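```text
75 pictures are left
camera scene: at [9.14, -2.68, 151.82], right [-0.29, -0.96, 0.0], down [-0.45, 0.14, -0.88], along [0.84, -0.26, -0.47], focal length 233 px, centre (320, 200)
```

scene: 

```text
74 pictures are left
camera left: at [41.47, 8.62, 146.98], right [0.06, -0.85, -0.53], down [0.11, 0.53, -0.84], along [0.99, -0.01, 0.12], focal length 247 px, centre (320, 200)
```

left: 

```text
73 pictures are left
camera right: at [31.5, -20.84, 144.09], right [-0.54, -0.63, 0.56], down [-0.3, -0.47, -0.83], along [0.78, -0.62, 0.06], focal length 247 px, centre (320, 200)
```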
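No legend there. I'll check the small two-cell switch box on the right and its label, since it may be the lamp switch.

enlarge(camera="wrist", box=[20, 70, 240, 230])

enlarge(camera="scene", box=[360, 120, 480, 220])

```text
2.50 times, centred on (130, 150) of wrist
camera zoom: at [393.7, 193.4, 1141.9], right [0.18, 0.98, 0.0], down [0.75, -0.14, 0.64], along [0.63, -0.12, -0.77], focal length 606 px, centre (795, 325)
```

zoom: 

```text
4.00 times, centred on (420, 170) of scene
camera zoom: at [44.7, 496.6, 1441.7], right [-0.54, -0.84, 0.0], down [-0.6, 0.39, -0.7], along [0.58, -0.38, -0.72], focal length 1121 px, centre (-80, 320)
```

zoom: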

What you should do: Copy out the data shown above without altering anything. Return a JSON list in which every string is one line; blank lines are skipped.

Answer to this exercise:
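[
  "```text",
  "75 pictures are left",
  "camera scene: at [9.14, -2.68, 151.82], right [-0.29, -0.96, 0.0], down [-0.45, 0.14, -0.88], along [0.84, -0.26, -0.47], focal length 233 px, centre (320, 200)",
  "```",
  "scene: ",
  "```text",
  "74 pictures are left",
  "camera left: at [41.47, 8.62, 146.98], right [0.06, -0.85, -0.53], down [0.11, 0.53, -0.84], along [0.99, -0.01, 0.12], focal length 247 px, centre (320, 200)",
  "```",
  "left: ",
  "```text",
  "73 pictures are left",
  "camera right: at [31.5, -20.84, 144.09], right [-0.54, -0.63, 0.56], down [-0.3, -0.47, -0.83], along [0.78, -0.62, 0.06], focal length 247 px, centre (320, 200)",
  "```",
  "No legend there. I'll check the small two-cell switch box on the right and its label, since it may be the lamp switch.",
  "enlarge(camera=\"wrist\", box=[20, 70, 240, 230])",
  "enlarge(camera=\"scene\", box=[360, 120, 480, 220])",
  "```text",
  "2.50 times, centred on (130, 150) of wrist",
  "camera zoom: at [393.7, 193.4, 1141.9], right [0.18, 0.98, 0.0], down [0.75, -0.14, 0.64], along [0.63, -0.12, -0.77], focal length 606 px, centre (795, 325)",
  "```",
  "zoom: ",
  "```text",
  "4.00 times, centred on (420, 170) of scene",
  "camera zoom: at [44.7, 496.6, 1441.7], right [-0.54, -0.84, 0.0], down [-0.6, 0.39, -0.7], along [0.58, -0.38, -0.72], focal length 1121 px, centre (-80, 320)",
  "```",
  "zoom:"
]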